In today’s environment of social and legal discrimination, 41 percent of trans people attempt suicide. This number includes women, famous or otherwise, who were outed by the press.
In 2014, golf club innovator Essay Anne Vanderbilt committed suicide after reporter Caleb Hannan discovered she was transgender during the course of his research for a story he was writing about her, and outed her to an investor. In a stunning display of disrespect, Grantland published the piece after her death, in which Hannan referred to her with male pronouns and called her “a troubled man.”
The only mistake the publication felt fair to acknowledge was the failure to have someone familiar with the trans community check the piece for inaccuracies regarding terminology. Grantland seems not to realize or care that no amount of editing will bring Vanderbilt back from the dead.
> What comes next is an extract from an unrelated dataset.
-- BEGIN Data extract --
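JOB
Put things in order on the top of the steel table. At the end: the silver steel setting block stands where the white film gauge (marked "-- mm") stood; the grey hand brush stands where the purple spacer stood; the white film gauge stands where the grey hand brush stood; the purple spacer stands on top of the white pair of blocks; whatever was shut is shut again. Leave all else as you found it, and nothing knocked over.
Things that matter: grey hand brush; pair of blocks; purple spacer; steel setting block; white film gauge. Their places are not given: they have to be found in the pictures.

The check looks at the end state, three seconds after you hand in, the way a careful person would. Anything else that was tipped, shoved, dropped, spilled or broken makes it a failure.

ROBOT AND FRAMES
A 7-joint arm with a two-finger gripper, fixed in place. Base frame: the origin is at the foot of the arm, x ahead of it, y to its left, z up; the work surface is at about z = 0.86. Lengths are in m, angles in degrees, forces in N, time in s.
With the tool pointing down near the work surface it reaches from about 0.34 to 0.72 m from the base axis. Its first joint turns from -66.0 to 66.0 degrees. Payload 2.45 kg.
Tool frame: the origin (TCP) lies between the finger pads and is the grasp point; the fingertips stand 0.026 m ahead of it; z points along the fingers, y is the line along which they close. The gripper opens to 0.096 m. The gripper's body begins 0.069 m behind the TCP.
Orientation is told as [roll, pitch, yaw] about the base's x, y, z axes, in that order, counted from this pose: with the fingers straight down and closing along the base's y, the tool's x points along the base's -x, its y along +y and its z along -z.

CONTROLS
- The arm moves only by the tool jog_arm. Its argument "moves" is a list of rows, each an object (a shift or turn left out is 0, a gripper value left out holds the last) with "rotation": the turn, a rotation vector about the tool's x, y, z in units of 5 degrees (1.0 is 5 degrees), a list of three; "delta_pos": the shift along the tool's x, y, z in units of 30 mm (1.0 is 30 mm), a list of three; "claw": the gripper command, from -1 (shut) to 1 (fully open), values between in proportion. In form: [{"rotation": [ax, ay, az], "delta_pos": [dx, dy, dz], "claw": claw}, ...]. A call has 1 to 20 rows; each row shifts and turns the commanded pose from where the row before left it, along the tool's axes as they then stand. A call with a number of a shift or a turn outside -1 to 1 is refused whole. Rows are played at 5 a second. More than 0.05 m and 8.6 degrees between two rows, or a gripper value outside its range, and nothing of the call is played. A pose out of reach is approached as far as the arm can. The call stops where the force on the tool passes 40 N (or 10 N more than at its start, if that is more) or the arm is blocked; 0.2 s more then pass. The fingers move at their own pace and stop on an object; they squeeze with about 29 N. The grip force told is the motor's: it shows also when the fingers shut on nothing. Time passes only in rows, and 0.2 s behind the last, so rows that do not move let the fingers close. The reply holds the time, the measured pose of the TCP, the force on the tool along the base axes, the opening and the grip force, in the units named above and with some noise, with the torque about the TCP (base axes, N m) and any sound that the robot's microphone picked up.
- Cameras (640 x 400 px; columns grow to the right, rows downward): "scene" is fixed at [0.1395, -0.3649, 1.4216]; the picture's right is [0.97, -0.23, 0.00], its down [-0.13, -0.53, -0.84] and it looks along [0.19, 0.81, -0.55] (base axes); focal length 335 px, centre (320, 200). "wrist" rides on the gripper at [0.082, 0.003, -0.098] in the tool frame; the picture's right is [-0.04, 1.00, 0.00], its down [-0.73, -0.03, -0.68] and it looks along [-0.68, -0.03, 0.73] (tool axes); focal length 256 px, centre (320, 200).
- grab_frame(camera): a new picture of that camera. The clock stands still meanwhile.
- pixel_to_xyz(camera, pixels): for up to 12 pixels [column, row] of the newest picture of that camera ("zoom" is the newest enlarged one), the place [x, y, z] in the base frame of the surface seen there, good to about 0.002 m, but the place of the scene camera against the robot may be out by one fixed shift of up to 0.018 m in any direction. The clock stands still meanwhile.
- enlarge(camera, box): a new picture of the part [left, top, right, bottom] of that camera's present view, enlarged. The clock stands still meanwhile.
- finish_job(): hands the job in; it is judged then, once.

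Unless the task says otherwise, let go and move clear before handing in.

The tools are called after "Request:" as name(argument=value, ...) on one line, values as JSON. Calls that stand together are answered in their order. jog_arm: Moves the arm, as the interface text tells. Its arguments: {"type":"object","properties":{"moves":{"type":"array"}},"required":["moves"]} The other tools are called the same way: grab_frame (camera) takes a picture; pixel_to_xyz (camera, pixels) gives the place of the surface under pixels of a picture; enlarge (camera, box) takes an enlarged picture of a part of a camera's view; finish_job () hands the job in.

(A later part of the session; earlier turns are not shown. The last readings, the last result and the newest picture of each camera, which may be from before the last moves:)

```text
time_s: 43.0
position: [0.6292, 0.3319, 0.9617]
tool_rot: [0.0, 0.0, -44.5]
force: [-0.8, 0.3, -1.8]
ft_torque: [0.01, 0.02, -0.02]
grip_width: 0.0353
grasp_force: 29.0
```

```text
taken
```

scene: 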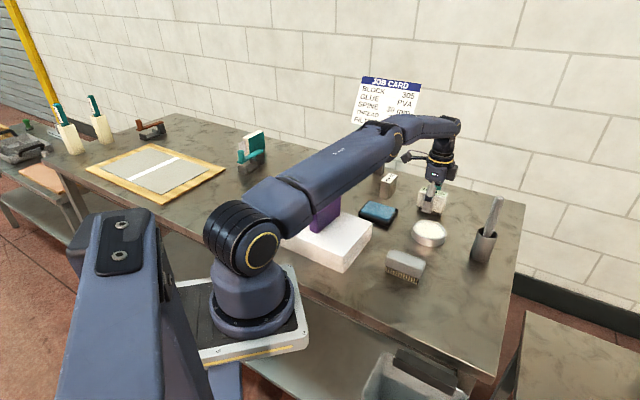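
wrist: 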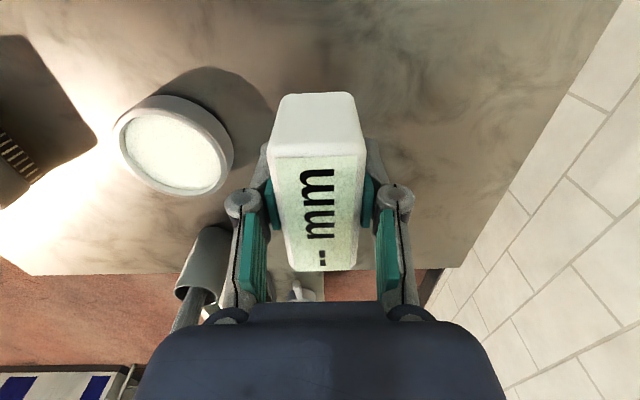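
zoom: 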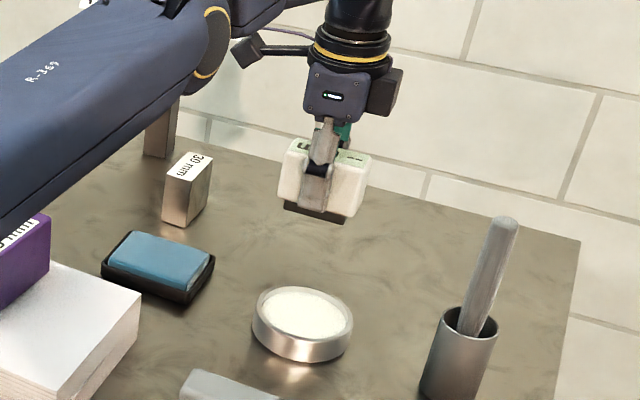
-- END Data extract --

Even after we’ve witnessed multiple trans women take their own lives after painful, violating interactions with the press, it seems some reporters still care more about the sensationalist appeal of a forced outing than they do about the consequences.
We saw it last year with the tabloid harassment of Caitlyn Jenner. Despite the frenzy, she managed to come out mostly unscathed, and with any luck Wachowski will as well. She has her support group of friends and family, and the wealth and privilege to keep her safe – as safe as any trans person can be living in the U.S.
It should not have to happen this way. It doesn’t matter how much money Wachowski has in the bank or how much she’ll be celebrated as a queer hero for coming out. Every reporter who contacted her agent or solicited her on her doorstep was making an implicit decision to value a scoop over a human life.
As disgusted as I am over the Daily Mail, I also feel the need to point the finger elsewhere: its audience, and the audience of mainstream media at large. The fact that tabloids go to such lengths to scoop each other on stories about something that is a very personal choice that could very negatively affect the person coming out says something equally disgusting about society as a whole.
They cover these stories because that’s where the profit is. As long as cis people continue to pay for the violent dehumanization and objectification of trans people, as long as they stay obsessed with us for no good reason other than the fact that we’re “different” and therefore not worthy of respect and privacy, these stories will continue to be put out, if not by the Daily Mail then by some other tabloid.
There is some hope. The Daily Mail did face intense backlash for its invasion, and I’m thankful for it. Maybe we are moving towards “another world” as Wachowski puts it, one that accepts and celebrates transness without also tailoring it for public consumption. It’s a nice thought to have, but I won’t hold my breath. I don’t know if I can afford to.